The second piece provides an overview of the campaign. For a personal perspective, I decided to run in late November. I then spent December concluding my term as Supervisor, with the farewell events and the packing and moving. In January we put the team together and started our fund raising efforts. The article is missing the February fund raising results, as this past week’s event was standing room only. For those who attended, including radio host Hugh Hewitt and "Crazifornia" author Laer Pearce, thank you for your support. More than $40,000 was raised and more commitments are coming in.

We are narrowing the gap. But, if you have not already done so, I still need you to contribute. Go to and lend me a hand. We have a very short campaign period, so contributing today would be very helpful.
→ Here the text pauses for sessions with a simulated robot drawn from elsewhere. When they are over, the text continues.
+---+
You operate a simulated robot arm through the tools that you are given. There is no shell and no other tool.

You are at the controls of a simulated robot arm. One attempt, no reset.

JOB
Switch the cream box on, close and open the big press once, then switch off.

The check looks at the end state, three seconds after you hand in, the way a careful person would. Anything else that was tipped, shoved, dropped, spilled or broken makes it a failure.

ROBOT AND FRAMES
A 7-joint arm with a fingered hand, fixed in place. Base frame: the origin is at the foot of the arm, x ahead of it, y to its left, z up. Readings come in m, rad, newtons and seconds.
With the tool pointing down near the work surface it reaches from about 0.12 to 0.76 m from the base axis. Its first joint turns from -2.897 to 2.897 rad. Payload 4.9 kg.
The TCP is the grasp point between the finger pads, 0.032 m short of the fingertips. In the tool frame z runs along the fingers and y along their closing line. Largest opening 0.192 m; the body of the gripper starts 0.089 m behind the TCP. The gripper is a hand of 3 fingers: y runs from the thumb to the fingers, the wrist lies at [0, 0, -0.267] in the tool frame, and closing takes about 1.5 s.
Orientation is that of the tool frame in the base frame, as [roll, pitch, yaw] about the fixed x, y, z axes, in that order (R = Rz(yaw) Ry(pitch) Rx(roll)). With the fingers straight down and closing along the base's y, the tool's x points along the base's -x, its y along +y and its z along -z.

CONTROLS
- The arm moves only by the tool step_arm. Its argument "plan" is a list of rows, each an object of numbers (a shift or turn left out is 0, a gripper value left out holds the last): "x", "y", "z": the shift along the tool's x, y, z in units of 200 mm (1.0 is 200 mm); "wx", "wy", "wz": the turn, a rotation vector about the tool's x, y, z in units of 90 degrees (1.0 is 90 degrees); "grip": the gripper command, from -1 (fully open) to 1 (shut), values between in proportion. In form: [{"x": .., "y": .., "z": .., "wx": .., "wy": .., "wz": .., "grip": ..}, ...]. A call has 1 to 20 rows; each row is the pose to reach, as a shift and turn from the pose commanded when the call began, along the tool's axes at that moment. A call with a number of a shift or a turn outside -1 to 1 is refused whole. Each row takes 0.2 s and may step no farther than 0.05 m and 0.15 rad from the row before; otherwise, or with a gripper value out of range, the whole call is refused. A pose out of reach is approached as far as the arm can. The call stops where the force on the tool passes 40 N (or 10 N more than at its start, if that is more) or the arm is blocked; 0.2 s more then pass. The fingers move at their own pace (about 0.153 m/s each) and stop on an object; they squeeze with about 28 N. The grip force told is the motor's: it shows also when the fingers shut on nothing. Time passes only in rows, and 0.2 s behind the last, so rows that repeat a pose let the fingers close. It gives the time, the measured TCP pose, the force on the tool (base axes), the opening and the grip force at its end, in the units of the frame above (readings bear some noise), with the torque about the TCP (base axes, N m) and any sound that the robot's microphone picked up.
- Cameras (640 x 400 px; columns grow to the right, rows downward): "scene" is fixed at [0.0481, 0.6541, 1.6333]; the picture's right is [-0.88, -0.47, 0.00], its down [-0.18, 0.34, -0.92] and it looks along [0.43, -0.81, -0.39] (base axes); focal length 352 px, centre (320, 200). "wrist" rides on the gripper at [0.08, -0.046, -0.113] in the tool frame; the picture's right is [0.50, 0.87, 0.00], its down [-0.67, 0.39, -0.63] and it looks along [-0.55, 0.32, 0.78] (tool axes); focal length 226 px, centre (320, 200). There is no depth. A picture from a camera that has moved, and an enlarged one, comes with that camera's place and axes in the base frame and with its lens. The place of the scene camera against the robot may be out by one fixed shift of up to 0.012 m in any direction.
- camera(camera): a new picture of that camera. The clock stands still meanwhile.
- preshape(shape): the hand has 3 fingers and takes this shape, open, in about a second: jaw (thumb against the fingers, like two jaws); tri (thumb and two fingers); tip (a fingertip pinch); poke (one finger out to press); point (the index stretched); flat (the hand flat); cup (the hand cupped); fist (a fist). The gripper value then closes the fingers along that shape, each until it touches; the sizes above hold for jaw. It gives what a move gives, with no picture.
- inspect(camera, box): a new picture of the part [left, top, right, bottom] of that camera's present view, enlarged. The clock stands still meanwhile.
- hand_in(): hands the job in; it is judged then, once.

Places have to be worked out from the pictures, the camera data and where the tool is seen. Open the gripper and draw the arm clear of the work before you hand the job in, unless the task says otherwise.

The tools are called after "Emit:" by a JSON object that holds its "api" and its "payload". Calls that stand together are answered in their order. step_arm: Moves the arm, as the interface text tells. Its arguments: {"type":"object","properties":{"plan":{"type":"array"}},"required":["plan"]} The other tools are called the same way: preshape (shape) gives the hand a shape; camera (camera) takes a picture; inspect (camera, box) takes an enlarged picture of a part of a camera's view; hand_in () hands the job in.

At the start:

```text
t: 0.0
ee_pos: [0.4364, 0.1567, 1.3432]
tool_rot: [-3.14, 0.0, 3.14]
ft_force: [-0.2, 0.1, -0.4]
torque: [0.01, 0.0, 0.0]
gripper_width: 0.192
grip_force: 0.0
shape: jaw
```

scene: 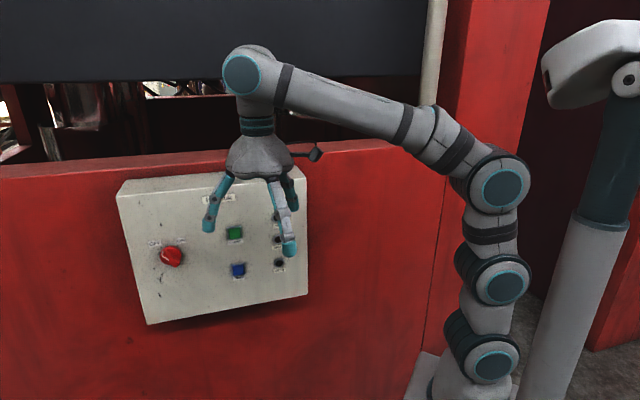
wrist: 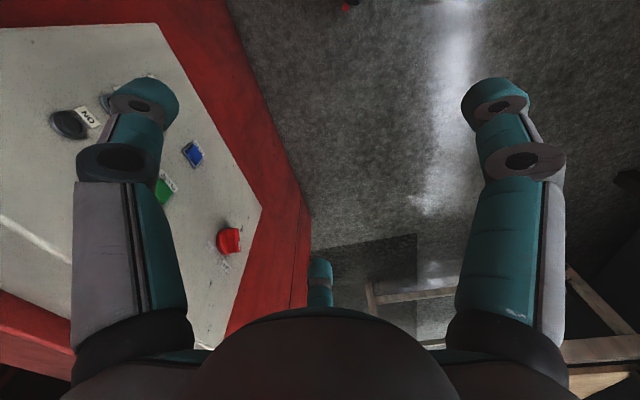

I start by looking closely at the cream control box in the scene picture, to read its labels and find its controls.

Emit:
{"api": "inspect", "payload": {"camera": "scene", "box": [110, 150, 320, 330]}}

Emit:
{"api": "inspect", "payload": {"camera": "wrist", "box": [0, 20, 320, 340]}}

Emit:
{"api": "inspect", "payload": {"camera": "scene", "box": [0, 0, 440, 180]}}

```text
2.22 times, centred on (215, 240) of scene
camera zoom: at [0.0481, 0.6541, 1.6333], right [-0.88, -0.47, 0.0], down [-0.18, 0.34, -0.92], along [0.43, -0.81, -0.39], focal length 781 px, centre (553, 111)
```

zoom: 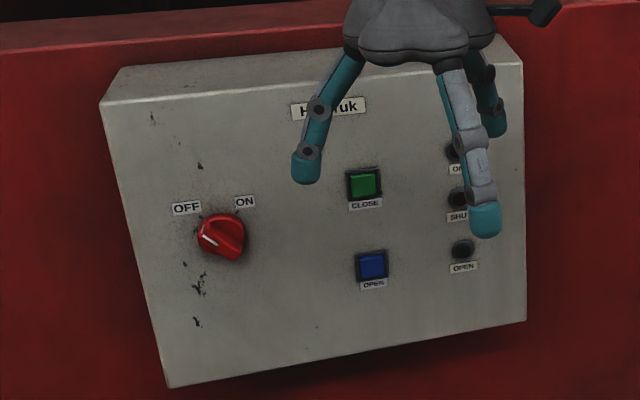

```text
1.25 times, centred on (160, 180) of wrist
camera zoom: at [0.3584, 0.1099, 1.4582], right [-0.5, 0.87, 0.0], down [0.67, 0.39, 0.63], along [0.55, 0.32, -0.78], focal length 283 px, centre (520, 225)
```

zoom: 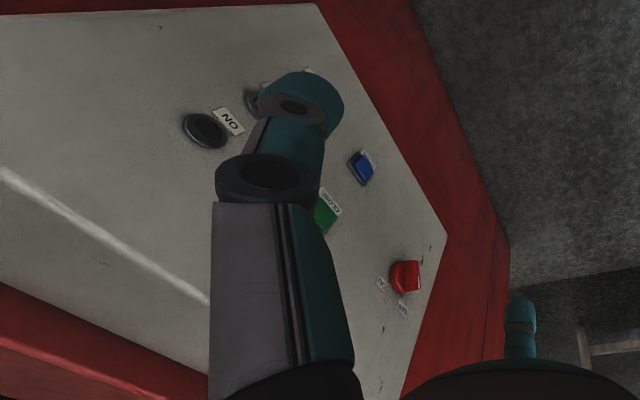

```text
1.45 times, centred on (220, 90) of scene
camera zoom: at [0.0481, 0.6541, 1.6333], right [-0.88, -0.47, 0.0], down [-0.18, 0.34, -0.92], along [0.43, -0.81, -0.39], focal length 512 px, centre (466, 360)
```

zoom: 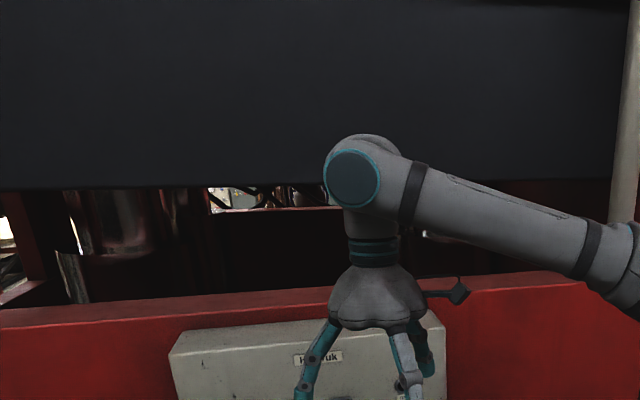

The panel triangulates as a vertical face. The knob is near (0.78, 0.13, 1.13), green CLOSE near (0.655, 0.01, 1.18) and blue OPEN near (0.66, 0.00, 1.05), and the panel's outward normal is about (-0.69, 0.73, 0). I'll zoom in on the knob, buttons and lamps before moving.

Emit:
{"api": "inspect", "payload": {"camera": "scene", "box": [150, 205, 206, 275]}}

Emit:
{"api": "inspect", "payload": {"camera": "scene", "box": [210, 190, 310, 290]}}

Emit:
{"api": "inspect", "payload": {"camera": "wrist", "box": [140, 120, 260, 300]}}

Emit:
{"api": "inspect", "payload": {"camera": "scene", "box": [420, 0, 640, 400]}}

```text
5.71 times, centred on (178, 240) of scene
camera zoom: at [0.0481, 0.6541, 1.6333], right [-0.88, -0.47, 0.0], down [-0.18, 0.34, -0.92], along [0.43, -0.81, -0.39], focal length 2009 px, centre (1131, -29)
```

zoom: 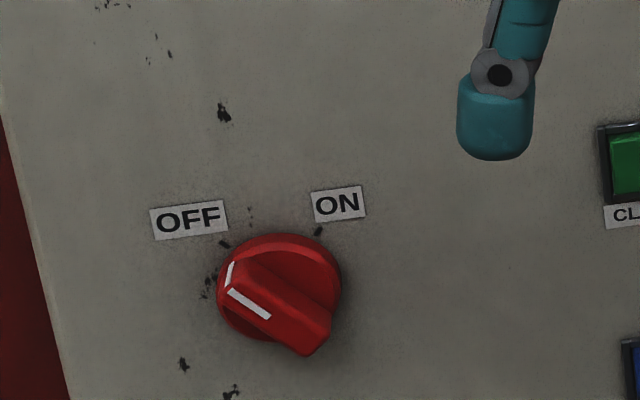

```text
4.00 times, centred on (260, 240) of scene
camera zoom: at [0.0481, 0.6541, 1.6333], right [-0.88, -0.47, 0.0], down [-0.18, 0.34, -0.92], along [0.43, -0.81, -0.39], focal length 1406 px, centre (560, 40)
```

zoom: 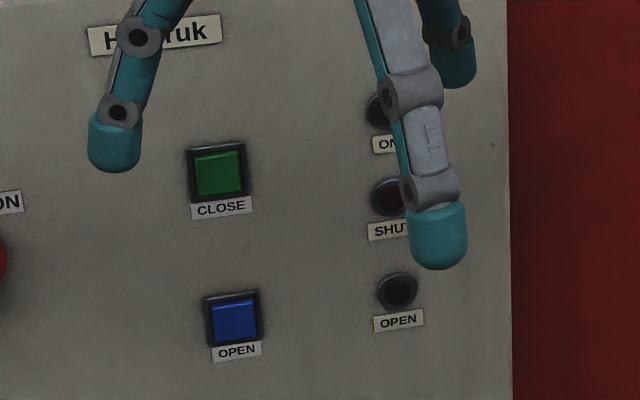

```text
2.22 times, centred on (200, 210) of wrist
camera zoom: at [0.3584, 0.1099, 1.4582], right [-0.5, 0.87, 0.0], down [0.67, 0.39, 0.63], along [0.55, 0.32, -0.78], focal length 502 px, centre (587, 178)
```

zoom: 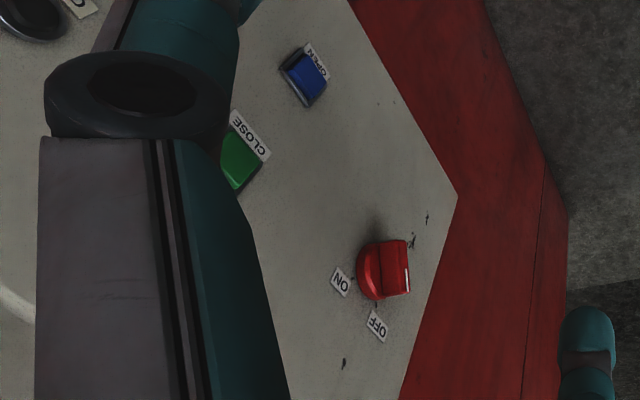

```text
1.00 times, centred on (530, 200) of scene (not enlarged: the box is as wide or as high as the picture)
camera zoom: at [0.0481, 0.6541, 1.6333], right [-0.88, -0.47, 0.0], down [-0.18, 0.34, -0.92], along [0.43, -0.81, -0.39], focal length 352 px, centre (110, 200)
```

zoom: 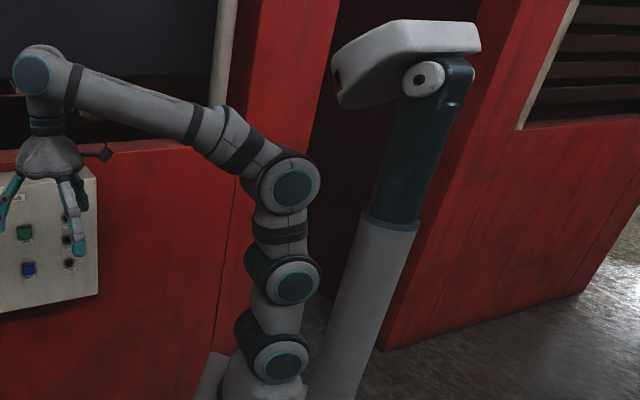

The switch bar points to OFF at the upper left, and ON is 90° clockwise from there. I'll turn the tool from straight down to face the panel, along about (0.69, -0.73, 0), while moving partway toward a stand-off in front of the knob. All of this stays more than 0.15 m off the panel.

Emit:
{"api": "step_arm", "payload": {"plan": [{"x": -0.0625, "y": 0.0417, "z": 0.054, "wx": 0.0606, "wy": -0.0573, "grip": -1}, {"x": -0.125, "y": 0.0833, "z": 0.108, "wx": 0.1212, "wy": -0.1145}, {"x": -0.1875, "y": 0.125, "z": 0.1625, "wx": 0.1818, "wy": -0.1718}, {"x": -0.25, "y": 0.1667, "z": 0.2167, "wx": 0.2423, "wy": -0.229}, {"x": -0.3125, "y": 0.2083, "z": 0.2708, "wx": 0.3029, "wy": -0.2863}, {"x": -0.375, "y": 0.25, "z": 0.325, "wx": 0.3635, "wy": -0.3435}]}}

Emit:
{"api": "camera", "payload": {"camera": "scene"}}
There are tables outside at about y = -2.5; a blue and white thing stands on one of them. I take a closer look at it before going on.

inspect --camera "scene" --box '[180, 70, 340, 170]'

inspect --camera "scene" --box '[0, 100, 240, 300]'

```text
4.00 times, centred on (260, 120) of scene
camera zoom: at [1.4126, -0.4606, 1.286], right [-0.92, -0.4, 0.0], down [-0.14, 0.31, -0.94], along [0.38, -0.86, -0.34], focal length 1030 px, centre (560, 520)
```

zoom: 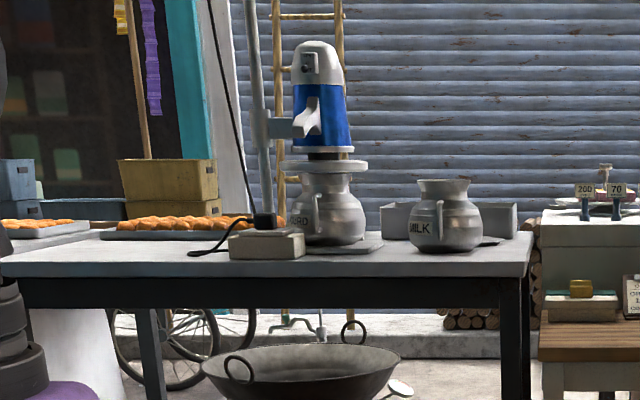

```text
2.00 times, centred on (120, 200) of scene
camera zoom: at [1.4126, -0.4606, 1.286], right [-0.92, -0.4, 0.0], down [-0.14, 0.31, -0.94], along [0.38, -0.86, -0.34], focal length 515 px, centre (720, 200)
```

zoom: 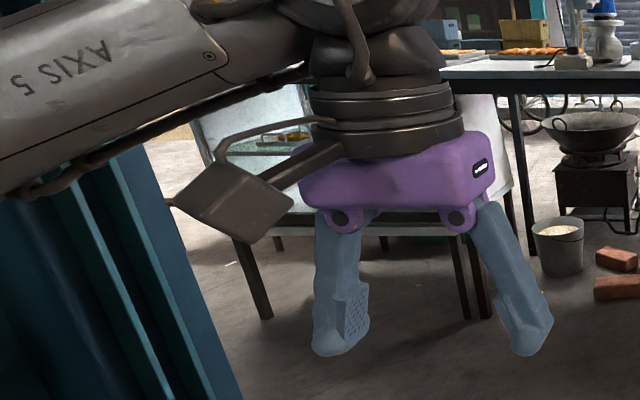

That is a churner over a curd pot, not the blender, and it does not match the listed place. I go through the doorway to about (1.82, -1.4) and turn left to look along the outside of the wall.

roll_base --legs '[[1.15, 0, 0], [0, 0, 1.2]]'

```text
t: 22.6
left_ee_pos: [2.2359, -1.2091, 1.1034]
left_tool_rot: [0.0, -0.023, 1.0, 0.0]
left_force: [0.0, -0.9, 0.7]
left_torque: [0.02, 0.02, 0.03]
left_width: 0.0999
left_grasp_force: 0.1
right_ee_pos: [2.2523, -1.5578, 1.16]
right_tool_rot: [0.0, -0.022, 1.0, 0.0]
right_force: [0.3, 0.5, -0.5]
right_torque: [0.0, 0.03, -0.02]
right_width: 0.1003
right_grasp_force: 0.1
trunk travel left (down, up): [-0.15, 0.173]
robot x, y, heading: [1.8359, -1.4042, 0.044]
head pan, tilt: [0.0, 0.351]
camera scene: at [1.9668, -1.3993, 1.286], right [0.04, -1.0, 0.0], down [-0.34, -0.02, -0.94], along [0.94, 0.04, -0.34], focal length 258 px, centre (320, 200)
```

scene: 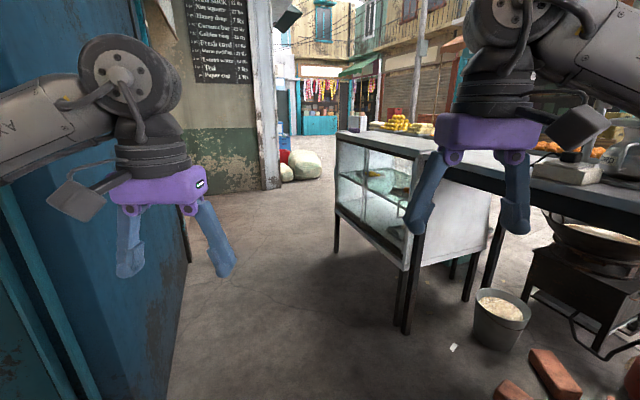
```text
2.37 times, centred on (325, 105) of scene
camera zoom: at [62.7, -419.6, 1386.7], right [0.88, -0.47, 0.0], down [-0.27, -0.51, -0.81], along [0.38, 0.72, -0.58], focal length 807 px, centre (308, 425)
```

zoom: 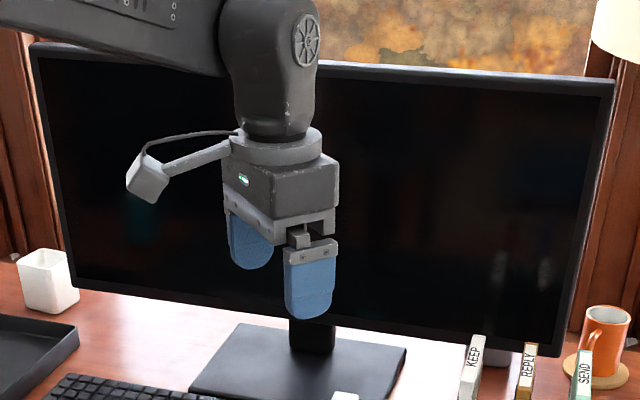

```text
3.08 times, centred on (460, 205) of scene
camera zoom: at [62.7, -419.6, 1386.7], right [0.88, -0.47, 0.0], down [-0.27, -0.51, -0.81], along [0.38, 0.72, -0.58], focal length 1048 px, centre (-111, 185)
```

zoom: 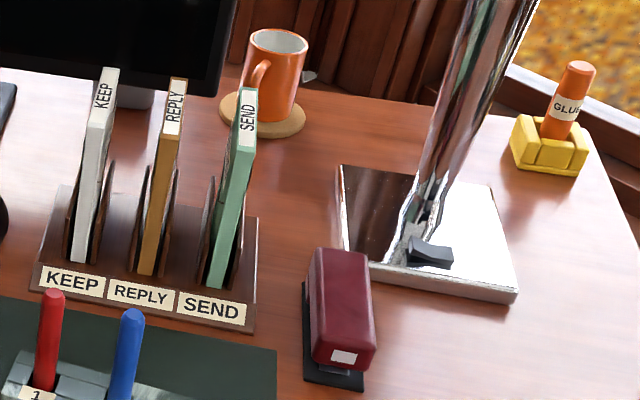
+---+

The third piece is about Laura’s Law, an initiative I pursued while a County Supervisor (see .MOORLACH UPDATE — Laura’s Law Journey — August 11, 2014). It is a lengthy and thorough update on its implementation, but I’ve only provided the concluding paragraphs. My collaboration with former State Senate President Pro Tempore Darrell Steinberg allowed Orange County to be the first county to follow Nevada County in making this assisted outpatient treatment program available. Subsequent to this effort, Los Angeles, San Francisco, Yolo, Placer, Mendocino, San Diego, and Contra Costa Counties have followed Orange County’s lead.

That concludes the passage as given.